Wow, I’ve actually made a Wednesday post. At least, I’m hopeful that this will become the actual post, lol. How does life get so busy? Why aren’t there 30 hours a day and 8 days in a week. Why don’t I have an army of clones, yet? Surely this is scientifically possible. I will make it so…

And there’s a flashback to Star Trek, Next Generation. Make it so…

Fine, I’m stalling. Mostly because I always think the topic will be easy but it rarely is. And this week we’re discussing—

Mistakes from my first manuscript—how I’ve grown as a writer.

Honestly, that seems so long ago. It’s going on six years now, but after writing so many books since then, it’s hard to remember those first few edits. But I’ve definitely grown as an author, and here’s what stands out. What I notice if I reread those early works.

1—name calling. Dear god, the characters said each other’s name in dialogue so much. As in an insane amount. In reality, we only probably say a person’s name once maybe twice in an entire exchange. Yet, I had mine saying it almost every other line. I’d like to think I’ve learned this one, lol.

2—tagging dialogue. Looking back, I can’t believe how many muttered, and shouted, and bit outs I had. Not that there’s anything wrong with using these, but I’ve come to realize that tagging with action is so much more effective. That describing the scene often relieves the author from having to add words like whispered, or shouted. This is one thing I’d definitely change if I ever rewrote those works.

3—not streamlining descriptions. Sometimes saying less really is more. No one needs a nonstop commentary of what’s happening. At least, not all the time.

4—the too stupid to live scenario. Or even simply stopping to talk in the middle of the action—or having sex at the wrong times, too. I will admit, that on occasion, I had my characters do something that was definitely the equivalent to the age old horror movie trope of…let’s split up. In fact, I’ve gotten to the point where I hear my editor’s voice in my head saying “would they really stop and talk now?” Or, “Is this a good time and place for sex?” I HEAR IT IN MY HEAD!

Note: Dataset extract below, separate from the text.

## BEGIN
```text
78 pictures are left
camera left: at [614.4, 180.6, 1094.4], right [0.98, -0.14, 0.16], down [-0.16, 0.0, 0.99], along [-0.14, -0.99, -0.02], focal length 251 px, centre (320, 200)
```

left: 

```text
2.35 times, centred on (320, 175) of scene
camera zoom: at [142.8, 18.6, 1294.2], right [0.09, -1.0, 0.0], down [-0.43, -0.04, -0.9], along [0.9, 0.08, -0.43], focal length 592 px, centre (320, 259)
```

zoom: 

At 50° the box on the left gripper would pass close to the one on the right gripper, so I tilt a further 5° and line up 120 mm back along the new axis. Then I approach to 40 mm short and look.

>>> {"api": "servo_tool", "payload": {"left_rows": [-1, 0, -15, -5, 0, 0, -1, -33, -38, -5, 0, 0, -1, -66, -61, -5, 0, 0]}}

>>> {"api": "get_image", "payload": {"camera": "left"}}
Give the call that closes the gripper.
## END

5—I don’t do well with short pieces. Okay, not sure this is a mistake as much as a revelation, but it’s true just the same. I don’t write short pieces well. There’s definitely an art to keeping a work contained. Hell, an idea contained. When I think of a story idea, it’s always epic. Thus, you won’t see me volunteering to be part of a short collection of stories. I just hate the pressure of keeping to a certain word count. Give me fifty or sixty thousand words, and I might pull it off, but even then. A book needs to go until it’s over, lol. And I seem to need a lot of words to accomplish that.

Now, I’m sure there are tons more. That I screwed up and continue to screw up, lots of stuff. But I just can’t think of them. But all of this serves to remind us that we all, yes all, need a good editor. Please check out the other ladies and see how far they’ve come.

Bronwyn Green  |  Jessica Jarman  |  Jessica De La Rosa

Gwendolyn Cease  |  Kayleigh Jones

5 Replies to “TOO ERR IS HUMAN…”

  1. I agree. Not writing short comfortably isn’t a mistake – it’s just who you are as a writer, and it’s great to know that and embrace it. 🙂

    So many of us had the name thing – LOL. That seems to be a common issue.

  2. I too can’t write short. Though I did take a poetry class in college. Boy was that hard!! That’s when I realized that novels were the only way to go.